--- start Extract to read ---
In the project Fondo Speculativo di Provvidenza, which I do with Luigi Coppola, we put each audience member in the position of having to decide about what should be done with a sum of money that has been raised collectively. Here, one voice can change everything. That is what agency is about: the moment you can change something, you can also change it for the worse. What is offered is never only a plus. It’s like Borges' short story 'Lottery in Babylon' where nobody wants to take part in a lottery because you could only win. But the moment they introduce unlucky numbers in the draw, playing becomes addictive. There is something unreal about only winning, it contradicts human intuition.

How do you see your residency?

I see it as a gift: I worry less about what exactly I will make, because for five years I won’t have this stress of having to convince people at every step. I can be more relaxed about making plans. I don’t like planning too much in advance. In my ideal world, I would finish one project, show it, understand it and then think about the next one. It is the kind of dynamic which is present in Fondo Speculativo. It’s only after taking one step that we can think of the next one.
--- end Extract to read ---
## [Goal 1]
Repeat exactly the lines from the one containing "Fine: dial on" through the one containing "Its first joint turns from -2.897", both lines included, please, without any other lines.
## [Goal 2]
Your answer continues the extract to read from its final sentence.
--- start Dataset records ---
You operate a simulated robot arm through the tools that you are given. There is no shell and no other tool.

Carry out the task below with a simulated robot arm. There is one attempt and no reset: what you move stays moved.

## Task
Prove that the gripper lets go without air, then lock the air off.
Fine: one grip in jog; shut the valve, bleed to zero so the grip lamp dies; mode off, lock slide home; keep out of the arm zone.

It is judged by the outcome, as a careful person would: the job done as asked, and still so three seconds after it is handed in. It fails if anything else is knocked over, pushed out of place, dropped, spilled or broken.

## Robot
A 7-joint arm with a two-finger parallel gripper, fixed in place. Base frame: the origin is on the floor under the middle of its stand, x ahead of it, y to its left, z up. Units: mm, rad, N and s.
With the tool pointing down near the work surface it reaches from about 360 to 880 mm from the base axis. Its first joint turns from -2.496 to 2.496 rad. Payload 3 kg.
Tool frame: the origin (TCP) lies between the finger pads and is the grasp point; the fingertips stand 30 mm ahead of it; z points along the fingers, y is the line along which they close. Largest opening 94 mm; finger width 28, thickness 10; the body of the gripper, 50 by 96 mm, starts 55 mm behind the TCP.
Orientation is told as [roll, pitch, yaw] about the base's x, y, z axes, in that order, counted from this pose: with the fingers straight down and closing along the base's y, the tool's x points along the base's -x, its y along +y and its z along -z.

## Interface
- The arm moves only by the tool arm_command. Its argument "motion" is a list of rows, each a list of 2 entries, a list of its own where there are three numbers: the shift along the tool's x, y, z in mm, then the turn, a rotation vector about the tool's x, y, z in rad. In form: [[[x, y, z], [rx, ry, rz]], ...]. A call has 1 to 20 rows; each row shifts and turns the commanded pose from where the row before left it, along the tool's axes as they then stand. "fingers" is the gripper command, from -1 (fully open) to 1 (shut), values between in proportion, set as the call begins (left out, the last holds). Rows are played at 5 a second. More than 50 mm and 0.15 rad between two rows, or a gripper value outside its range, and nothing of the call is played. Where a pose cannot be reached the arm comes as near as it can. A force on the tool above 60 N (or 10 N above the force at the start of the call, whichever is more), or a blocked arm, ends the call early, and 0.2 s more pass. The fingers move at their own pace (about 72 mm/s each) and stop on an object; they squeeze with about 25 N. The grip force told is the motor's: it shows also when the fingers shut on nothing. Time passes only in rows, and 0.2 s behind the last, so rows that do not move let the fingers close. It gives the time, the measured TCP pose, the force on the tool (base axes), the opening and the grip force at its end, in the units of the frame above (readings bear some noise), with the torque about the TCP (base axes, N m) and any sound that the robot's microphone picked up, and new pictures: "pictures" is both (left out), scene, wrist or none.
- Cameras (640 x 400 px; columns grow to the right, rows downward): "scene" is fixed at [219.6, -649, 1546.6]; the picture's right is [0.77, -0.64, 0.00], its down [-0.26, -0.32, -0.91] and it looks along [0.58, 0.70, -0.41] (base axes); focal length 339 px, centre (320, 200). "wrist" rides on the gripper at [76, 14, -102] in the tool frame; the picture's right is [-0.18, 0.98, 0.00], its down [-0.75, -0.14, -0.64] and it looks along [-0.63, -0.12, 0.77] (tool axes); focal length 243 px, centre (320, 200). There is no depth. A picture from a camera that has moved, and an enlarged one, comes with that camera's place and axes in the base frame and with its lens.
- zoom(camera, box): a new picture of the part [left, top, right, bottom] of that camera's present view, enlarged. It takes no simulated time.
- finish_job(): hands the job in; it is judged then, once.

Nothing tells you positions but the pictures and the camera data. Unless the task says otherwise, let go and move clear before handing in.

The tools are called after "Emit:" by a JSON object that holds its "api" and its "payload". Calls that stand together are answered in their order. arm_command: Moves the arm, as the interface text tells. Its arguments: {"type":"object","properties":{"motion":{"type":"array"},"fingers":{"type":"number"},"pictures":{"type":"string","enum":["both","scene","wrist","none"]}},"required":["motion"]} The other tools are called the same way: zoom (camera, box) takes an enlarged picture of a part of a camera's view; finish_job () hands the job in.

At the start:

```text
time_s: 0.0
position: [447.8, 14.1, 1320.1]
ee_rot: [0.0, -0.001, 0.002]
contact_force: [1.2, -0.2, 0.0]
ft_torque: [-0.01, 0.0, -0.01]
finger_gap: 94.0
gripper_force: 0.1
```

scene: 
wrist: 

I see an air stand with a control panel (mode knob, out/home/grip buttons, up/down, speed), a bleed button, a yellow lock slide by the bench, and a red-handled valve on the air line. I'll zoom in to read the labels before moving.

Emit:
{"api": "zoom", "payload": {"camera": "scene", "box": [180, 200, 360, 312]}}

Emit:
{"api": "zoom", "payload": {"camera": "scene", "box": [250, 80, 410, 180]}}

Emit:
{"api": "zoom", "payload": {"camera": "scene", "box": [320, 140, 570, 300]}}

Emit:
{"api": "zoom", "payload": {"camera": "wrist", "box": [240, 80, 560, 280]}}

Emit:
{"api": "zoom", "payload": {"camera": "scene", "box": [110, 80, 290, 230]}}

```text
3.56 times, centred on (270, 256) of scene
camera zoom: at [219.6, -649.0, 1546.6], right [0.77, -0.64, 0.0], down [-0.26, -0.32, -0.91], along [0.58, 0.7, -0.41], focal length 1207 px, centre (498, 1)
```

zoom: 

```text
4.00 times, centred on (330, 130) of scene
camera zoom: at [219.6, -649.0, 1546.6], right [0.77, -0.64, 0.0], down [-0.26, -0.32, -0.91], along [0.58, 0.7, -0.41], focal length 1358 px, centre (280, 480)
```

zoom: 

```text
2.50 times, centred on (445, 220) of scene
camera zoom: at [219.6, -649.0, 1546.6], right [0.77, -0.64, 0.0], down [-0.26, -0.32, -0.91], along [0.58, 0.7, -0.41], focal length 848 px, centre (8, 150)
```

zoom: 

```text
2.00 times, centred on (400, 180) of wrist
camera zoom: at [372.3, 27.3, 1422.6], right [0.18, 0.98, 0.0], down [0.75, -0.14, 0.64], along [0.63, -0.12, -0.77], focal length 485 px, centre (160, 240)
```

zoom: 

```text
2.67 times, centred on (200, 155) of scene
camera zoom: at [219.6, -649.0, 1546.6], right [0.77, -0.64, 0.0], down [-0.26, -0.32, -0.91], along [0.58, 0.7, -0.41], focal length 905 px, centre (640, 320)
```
--- end Dataset records ---
--- start Dataset records ---
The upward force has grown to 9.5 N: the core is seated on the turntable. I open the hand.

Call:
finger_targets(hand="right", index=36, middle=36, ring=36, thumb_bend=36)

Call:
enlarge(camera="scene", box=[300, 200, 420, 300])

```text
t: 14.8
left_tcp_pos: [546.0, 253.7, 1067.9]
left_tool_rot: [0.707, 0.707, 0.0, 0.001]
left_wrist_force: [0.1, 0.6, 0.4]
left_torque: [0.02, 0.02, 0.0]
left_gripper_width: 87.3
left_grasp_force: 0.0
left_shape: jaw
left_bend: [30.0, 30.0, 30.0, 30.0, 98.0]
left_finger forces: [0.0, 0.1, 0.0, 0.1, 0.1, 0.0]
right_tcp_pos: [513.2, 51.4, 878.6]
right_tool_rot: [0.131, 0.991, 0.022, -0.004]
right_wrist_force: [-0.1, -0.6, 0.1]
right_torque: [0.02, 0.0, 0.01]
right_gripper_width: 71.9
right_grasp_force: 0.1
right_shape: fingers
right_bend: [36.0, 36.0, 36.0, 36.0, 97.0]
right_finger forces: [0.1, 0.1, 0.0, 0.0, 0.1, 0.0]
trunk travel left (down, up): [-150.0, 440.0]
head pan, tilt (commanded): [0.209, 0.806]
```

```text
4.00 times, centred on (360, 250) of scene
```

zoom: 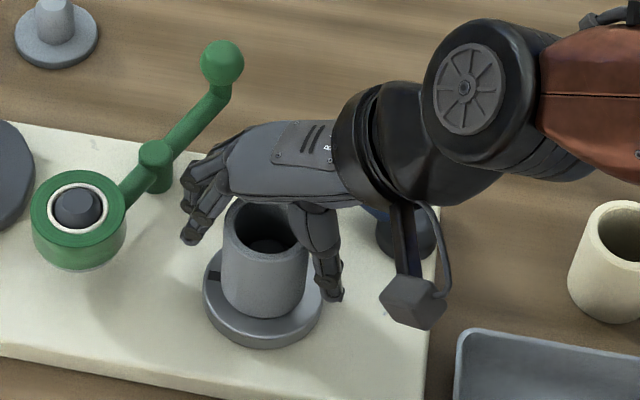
--- end Dataset records ---
--- start Dataset records ---
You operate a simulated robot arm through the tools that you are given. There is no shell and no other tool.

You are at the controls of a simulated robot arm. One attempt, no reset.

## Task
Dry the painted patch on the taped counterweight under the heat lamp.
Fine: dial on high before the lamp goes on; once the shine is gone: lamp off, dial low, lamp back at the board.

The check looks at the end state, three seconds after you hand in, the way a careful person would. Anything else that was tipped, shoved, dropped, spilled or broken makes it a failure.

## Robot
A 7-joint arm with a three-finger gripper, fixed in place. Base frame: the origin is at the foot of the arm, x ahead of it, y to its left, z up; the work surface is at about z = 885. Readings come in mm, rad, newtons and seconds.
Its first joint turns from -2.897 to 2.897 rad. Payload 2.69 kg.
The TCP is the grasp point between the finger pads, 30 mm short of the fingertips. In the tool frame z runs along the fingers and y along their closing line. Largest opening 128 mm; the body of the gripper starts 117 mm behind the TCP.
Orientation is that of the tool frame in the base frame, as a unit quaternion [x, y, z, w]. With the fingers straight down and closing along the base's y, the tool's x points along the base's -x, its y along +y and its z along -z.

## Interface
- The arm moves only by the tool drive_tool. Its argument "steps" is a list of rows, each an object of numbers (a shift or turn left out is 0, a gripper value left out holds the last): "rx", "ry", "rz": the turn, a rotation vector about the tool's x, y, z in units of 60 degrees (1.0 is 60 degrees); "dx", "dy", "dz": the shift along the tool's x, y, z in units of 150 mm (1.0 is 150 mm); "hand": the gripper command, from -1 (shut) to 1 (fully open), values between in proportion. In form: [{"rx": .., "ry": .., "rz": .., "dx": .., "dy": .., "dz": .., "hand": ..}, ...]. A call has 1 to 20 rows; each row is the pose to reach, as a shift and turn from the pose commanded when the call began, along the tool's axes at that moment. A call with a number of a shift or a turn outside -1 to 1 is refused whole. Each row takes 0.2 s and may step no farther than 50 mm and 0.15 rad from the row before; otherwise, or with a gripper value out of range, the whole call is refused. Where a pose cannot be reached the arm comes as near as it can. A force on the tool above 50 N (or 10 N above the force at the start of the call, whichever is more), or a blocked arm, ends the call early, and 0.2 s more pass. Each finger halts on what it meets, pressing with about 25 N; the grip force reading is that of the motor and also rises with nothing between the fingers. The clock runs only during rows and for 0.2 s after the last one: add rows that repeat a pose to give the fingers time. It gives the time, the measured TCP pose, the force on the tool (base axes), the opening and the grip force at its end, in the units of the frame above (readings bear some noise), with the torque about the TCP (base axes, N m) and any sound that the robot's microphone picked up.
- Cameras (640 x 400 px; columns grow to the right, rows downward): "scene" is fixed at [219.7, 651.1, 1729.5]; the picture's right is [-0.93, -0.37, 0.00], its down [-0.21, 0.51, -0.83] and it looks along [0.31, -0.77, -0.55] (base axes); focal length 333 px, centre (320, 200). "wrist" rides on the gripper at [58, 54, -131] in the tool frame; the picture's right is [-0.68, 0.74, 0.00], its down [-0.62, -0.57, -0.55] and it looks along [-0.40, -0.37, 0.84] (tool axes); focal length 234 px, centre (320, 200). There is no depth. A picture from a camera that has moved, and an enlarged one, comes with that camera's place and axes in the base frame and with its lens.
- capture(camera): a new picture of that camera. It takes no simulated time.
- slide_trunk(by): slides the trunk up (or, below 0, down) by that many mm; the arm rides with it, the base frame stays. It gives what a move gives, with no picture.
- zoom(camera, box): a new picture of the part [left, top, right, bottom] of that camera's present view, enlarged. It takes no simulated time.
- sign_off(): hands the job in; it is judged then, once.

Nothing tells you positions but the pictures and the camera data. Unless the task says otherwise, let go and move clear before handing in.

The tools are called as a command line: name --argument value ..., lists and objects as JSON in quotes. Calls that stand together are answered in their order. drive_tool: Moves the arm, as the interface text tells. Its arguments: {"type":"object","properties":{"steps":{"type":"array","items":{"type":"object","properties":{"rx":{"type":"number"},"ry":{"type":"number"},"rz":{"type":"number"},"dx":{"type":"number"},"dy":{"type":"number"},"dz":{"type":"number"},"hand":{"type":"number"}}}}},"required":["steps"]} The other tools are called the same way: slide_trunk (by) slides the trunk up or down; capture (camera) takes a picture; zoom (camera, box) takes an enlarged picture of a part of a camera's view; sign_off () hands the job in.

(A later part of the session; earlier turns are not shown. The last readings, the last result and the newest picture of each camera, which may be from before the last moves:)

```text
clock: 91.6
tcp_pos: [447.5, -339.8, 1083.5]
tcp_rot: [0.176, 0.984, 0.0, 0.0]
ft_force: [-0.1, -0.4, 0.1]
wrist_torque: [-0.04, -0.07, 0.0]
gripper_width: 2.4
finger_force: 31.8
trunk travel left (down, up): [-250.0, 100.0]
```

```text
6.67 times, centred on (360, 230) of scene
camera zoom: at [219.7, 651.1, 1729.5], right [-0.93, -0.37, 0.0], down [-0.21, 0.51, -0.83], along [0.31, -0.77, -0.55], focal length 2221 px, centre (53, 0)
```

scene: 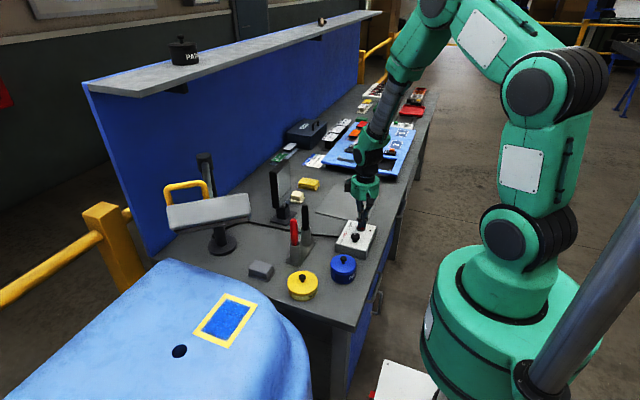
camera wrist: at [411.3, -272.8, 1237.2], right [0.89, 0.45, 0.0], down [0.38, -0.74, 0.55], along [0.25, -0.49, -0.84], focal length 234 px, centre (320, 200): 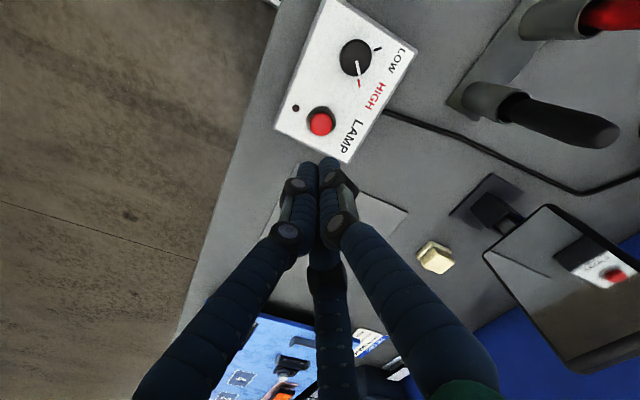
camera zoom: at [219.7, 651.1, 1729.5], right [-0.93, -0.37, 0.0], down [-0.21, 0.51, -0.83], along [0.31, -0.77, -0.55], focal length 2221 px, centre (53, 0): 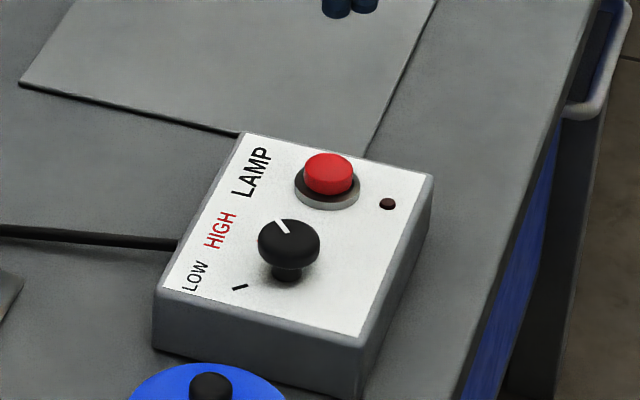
--- end Dataset records ---
## [Exercise output 1]
Fine: dial on high before the lamp goes on; once the shine is gone: lamp off, dial low, lamp back at the board.

The check looks at the end state, three seconds after you hand in, the way a careful person would. Anything else that was tipped, shoved, dropped, spilled or broken makes it a failure.

## Robot
A 7-joint arm with a three-finger gripper, fixed in place. Base frame: the origin is at the foot of the arm, x ahead of it, y to its left, z up; the work surface is at about z = 885. Readings come in mm, rad, newtons and seconds.
Its first joint turns from -2.897 to 2.897 rad. Payload 2.69 kg.

## [Exercise output 2]
I will follow the same content track, I suppose. The next piece coming up is The Trial of Money. It’s about our relationship to money and to what extent money itself, as a system, could be made accountable for the terrible situation in which we find ourselves on this planet. It’s a trial: it gravitates towards having to make a decision about it. If you condemn money, you must of course have an alternative. The challenge of the piece is to create a tribunal that is credible. I don’t want to reach a verdict, but rather for people to go home and think about their own verdict.

You started visiting Brussels in 2000. What’s your relationship with the city? And would you like to engage with Brussels in your future work?

It’s a very complex relationship. Since I’m French speaking, coming to Brussels always felt a bit like coming home. On the other hand, I can’t imagine living in Brussels forever. There is hardly any nature in this place. Or at least not nature where you get overwhelmed and where you feel small again like in the mountains. I am Swiss, remember.

I hope the work I do does engage with the city even though it’s in the theatre space. I don’t crave either public space or the theatre, one just makes more sense for the ideas I have at the moment.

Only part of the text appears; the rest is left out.